> _Given exercise_
Set down the excerpted text as it stands from "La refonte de" to "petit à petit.", and nothing more.

##### Provided material #####

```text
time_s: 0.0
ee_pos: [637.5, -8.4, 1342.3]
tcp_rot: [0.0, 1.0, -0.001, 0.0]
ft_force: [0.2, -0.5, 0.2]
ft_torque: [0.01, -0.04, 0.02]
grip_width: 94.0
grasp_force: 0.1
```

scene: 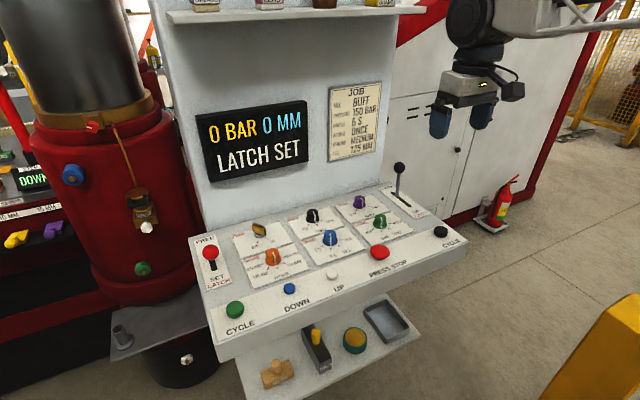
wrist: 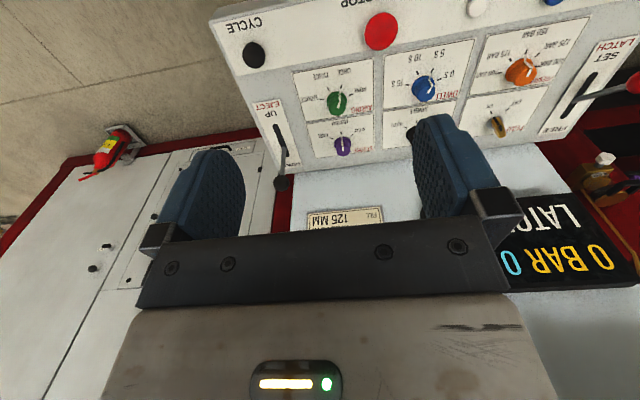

##### Excerpted text #####

La refonte de la preuve en droit social
Lors d’une action en justice, l’enjeu principal réside dans la preuve des faits reprochés à son adversaire. Afin de préserver l’équité du procès et le droit à la preuve, des règles ont été instituées et sont affinées par les juges petit à petit.
L’acceptation de la preuve déloyale en droit social
Historiquement, la position de la Cour de cassation était claire : une preuve obtenue par un moyen déloyal était irrecevable lors d’une action en justice civile (donc devant la juridiction prud’homale).
Le 22 décembre 2023, la Cour de cassation a opéré un revirement important.
Dans cette affaire, un employeur a licencié un salarié pour faute grave. Il rapporte la preuve de la faute par des enregistrements effectués lors de l’entretien préalable sans que le salarié en ait eu connaissance.

#####

> _Solution to this problem_
La refonte de la preuve en droit social
Lors d’une action en justice, l’enjeu principal réside dans la preuve des faits reprochés à son adversaire. Afin de préserver l’équité du procès et le droit à la preuve, des règles ont été instituées et sont affinées par les juges petit à petit.